En varias secciones, la espiritualidad afrocaribeña aparece como una forma de resistencia simbólica frente a los sistemas coloniales. ¿Qué papel cumple esa espiritualidad en tu identidad como escritora y ciudadana?

Ni yo misma lo sé, pero te puedo decir que no es simbólica. Es parte de todo. Es con lo que crecí. Y pido perdón, pues no es mi intención ofender, pero la iglesia católica y otras religiones blancas, racistas, misóginas, corruptas y pedófilas, jamás hicieron nada por mí.
No hablo de Dios, según cada cual lo vea, lo sienta y lo viva. Hablo del negocio de la religión. De la que dice que el reino será de los pobres mientras retiene para sí riqueza a níveles obscenos.

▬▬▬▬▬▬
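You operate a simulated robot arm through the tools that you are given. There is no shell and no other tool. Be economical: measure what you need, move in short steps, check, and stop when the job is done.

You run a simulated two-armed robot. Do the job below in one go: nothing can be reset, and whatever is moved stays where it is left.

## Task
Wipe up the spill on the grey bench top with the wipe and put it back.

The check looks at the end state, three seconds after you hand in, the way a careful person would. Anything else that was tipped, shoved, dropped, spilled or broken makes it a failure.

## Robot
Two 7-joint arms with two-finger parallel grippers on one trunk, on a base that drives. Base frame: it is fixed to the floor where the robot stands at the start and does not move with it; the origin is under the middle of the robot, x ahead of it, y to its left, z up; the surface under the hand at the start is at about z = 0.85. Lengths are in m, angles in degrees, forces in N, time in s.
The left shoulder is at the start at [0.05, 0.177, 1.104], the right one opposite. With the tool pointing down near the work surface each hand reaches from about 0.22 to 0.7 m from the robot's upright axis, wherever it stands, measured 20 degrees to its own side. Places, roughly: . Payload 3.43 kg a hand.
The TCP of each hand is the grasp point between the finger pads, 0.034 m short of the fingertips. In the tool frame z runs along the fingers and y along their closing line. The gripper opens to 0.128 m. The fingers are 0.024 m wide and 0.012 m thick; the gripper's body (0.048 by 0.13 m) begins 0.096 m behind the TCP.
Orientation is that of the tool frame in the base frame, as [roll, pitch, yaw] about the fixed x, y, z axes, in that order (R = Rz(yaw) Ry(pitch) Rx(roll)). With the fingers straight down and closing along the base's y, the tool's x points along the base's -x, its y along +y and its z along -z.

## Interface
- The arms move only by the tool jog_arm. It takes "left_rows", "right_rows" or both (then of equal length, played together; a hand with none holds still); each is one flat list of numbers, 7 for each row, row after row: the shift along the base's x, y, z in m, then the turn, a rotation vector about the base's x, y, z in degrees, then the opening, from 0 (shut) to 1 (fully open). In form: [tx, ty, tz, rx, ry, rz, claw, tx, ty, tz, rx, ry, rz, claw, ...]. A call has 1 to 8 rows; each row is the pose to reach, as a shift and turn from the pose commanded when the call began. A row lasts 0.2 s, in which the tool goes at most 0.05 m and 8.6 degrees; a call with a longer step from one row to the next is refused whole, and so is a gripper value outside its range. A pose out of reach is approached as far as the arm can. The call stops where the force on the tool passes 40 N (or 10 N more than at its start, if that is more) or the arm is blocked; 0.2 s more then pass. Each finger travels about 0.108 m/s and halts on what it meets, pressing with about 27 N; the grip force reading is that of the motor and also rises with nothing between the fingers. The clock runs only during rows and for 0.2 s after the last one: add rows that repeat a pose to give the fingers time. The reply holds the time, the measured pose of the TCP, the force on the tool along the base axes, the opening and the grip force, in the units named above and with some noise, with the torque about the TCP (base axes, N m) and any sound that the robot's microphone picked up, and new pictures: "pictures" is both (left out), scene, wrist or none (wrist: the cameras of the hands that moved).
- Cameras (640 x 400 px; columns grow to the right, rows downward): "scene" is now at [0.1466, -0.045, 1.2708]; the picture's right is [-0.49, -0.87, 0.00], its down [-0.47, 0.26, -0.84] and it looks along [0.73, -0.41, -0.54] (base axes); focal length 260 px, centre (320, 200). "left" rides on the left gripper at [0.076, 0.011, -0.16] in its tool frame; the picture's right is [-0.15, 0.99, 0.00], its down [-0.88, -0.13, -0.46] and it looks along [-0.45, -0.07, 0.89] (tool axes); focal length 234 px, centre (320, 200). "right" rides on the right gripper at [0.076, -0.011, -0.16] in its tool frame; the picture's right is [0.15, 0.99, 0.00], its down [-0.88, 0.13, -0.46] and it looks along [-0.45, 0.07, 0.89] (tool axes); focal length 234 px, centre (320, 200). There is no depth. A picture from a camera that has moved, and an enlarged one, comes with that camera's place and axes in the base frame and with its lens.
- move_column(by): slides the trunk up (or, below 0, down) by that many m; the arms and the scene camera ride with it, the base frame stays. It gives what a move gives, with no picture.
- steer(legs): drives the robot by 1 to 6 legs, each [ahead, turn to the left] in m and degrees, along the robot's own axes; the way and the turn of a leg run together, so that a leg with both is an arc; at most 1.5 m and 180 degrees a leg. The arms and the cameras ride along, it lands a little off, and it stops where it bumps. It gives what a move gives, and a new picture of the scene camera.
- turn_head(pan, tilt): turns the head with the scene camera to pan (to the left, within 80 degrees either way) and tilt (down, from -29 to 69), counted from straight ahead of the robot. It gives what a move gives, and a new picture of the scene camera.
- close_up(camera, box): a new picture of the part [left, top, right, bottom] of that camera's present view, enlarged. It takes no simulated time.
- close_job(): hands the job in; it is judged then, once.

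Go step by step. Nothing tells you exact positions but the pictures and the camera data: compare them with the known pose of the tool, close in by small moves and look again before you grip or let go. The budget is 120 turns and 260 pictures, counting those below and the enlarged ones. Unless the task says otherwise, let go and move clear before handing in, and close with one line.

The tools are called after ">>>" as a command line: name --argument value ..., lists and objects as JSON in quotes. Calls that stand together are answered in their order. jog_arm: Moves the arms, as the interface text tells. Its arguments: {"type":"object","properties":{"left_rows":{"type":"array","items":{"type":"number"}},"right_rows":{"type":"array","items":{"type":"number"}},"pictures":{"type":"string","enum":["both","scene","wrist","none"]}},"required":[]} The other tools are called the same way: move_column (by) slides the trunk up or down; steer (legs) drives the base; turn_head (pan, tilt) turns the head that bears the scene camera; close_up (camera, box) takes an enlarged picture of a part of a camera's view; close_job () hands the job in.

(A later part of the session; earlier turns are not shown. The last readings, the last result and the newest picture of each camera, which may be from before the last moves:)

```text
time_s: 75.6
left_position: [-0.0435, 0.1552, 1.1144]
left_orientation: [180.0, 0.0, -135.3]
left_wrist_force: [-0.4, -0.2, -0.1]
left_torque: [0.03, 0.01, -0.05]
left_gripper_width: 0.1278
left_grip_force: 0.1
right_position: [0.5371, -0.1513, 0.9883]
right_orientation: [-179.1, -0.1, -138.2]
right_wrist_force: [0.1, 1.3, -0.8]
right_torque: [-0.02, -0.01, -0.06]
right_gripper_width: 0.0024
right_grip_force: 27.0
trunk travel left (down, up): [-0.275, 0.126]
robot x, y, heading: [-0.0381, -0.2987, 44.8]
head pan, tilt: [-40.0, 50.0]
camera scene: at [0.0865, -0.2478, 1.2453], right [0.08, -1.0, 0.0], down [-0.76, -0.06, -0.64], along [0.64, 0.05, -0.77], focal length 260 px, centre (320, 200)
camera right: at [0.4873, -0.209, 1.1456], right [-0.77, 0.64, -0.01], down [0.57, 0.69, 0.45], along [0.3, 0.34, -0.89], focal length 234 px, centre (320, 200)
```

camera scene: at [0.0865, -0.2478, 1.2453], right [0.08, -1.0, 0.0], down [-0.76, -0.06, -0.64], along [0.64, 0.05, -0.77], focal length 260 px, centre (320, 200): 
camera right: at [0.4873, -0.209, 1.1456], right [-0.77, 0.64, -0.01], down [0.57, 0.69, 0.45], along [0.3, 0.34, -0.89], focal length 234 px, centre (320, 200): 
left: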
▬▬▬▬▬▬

“No soy historiadora. Y tengo mucho coraje. Pero no contigo”, escribes en una carta al lector. ¿Cuál fue tu intención al dirigirte de forma tan directa al público desde las primeras páginas? ¿Cómo imaginas la lectura ideal de El sexilio?

Quería hablar con los míos. Decirles lo que estaba en mi corazón. Mi gente es muy fuerte, pero también muy sentimental. Se me ocurrió que entenderían si tomaba el riesgo de explicar. Y lo han hecho. Cada día que pasa, esa comprensión me acerca a casa, me sana y me muestra el camino de regreso.